**WHAT THIS EXERCISE ASKS**
• 1. Write out the supplied text from "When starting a" to "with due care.", both included.
• 2. Take up the supplied text again after its last words.
=== SUPPLIED TEXT ===
When starting a clinical trial, safeguarding patient privacy is one of many aspects of regulatory compliance to implement from the outset. With many other considerations to take care of, working closely with a Data Protection Officer (DPO) can make the job of complying with key privacy regulations a lot easier. In this three-part series, we will explore fundamental privacy considerations at different stages of a clinical trial. The first part will look at the essentials of compliance in data handling at the set-up phase:
Implementing privacy-by-design from the beginning
Privacy-by-design is a key requirement of the GDPR (Article 25). This GDPR principle challenges organisations conducting a clinical trial to entrench data protection practices in the designing of a clinical trial, to ensure that sensitive data collected is handled with due care.
The DPO’s involvement ensures that crucial guidelines are followed, including:
- Restricting access to the personal data of the patient to only those involved in conducting the trial,
- Ensuring secure storage and transfer of data, with the appropriate encryption measures in place,
- Implementing pseudonymisation or anonymisation techniques,
- Advising on data minimisation,
- Overseeing the application of other security measures to mitigate identified risks.
=== DATASET CONTENT ===
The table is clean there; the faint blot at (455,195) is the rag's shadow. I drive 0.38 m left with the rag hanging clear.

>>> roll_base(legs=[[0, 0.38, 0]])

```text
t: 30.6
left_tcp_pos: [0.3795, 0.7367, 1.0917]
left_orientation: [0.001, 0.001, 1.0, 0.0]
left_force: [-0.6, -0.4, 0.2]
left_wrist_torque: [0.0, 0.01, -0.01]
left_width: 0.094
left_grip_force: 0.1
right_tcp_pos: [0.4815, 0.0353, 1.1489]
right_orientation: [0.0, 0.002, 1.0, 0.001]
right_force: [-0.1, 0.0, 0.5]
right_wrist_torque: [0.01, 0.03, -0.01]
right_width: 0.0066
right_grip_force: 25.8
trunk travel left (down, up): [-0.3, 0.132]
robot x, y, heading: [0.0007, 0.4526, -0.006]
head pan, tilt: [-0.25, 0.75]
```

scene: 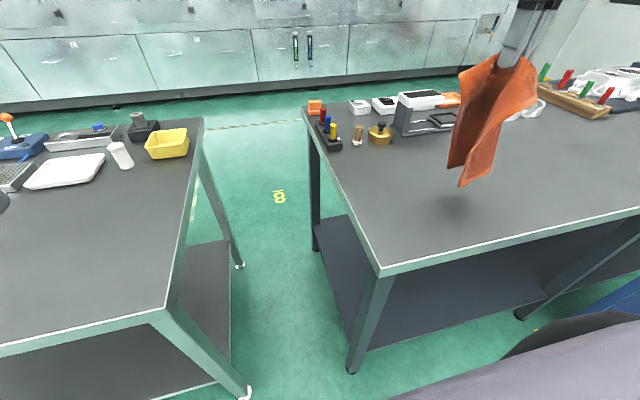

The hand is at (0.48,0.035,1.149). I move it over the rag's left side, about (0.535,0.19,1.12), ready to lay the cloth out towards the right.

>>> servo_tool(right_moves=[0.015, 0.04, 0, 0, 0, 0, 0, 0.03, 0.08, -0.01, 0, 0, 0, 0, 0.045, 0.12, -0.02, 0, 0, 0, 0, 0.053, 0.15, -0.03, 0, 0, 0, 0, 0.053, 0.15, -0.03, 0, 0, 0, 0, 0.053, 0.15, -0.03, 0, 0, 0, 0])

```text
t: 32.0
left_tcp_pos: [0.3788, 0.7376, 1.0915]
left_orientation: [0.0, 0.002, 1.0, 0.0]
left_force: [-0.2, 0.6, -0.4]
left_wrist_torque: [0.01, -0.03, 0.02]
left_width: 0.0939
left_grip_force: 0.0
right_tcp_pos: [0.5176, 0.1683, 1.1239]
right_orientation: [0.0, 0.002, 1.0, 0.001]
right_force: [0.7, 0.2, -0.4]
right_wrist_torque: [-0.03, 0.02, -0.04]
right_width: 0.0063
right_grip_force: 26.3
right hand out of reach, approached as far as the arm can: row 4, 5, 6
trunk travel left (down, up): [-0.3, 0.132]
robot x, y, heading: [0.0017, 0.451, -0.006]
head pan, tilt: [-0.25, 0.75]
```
===
**SOLVED PROBLEMS**
• 1.
When starting a clinical trial, safeguarding patient privacy is one of many aspects of regulatory compliance to implement from the outset. With many other considerations to take care of, working closely with a Data Protection Officer (DPO) can make the job of complying with key privacy regulations a lot easier. In this three-part series, we will explore fundamental privacy considerations at different stages of a clinical trial. The first part will look at the essentials of compliance in data handling at the set-up phase:
Implementing privacy-by-design from the beginning
Privacy-by-design is a key requirement of the GDPR (Article 25). This GDPR principle challenges organisations conducting a clinical trial to entrench data protection practices in the designing of a clinical trial, to ensure that sensitive data collected is handled with due care.

• 2.
This ensures that measures are implemented proactively and allows teams to address potential risks and vulnerabilities before they become major issues.
Informed consent or patient consent?
According to the Clinical Trials Regulation, the patient’s informed consent is a requisite for their enrolment into the clinical trial. This entails the voluntary and free expression of their willingness to participate after receiving comprehensive information regarding all facets of the clinical trial.
If the organisation chooses to rely on the patient’s consent as a lawful basis for processing personal data, it is advisable to document this separately from the informed consent form (ICF). GDPR not only establishes different requirements for consent related to personal data processing but also mandates that it be distinct from any other statements made by individuals that are unrelated to privacy.
Risk Mitigation
Before collecting data, an organisation must assess whether a data protection impact assessment (DPIA) is needed, which is often the case for clinical trials. A DPIA is necessary whenever the data processing is likely to pose high risks to the rights and freedoms of individuals. Given that clinical trials involve patients’ sensitive data concerning their health, it is recommended to document the assessment, particularly the following critical areas:
- Description of Processing: Detailing the nature, scope, context, and purposes of data processing.
- Necessity and Proportionality: Assessing whether the data collection and processing are necessary and justified for the intended purpose.
- Risk Assessment: Identifying potential risks to the privacy and rights of individuals, such as data breaches, unauthorised access, or misuse.
- Mitigation Measures: Proposing safeguards, security measures, and controls to reduce the identified risks.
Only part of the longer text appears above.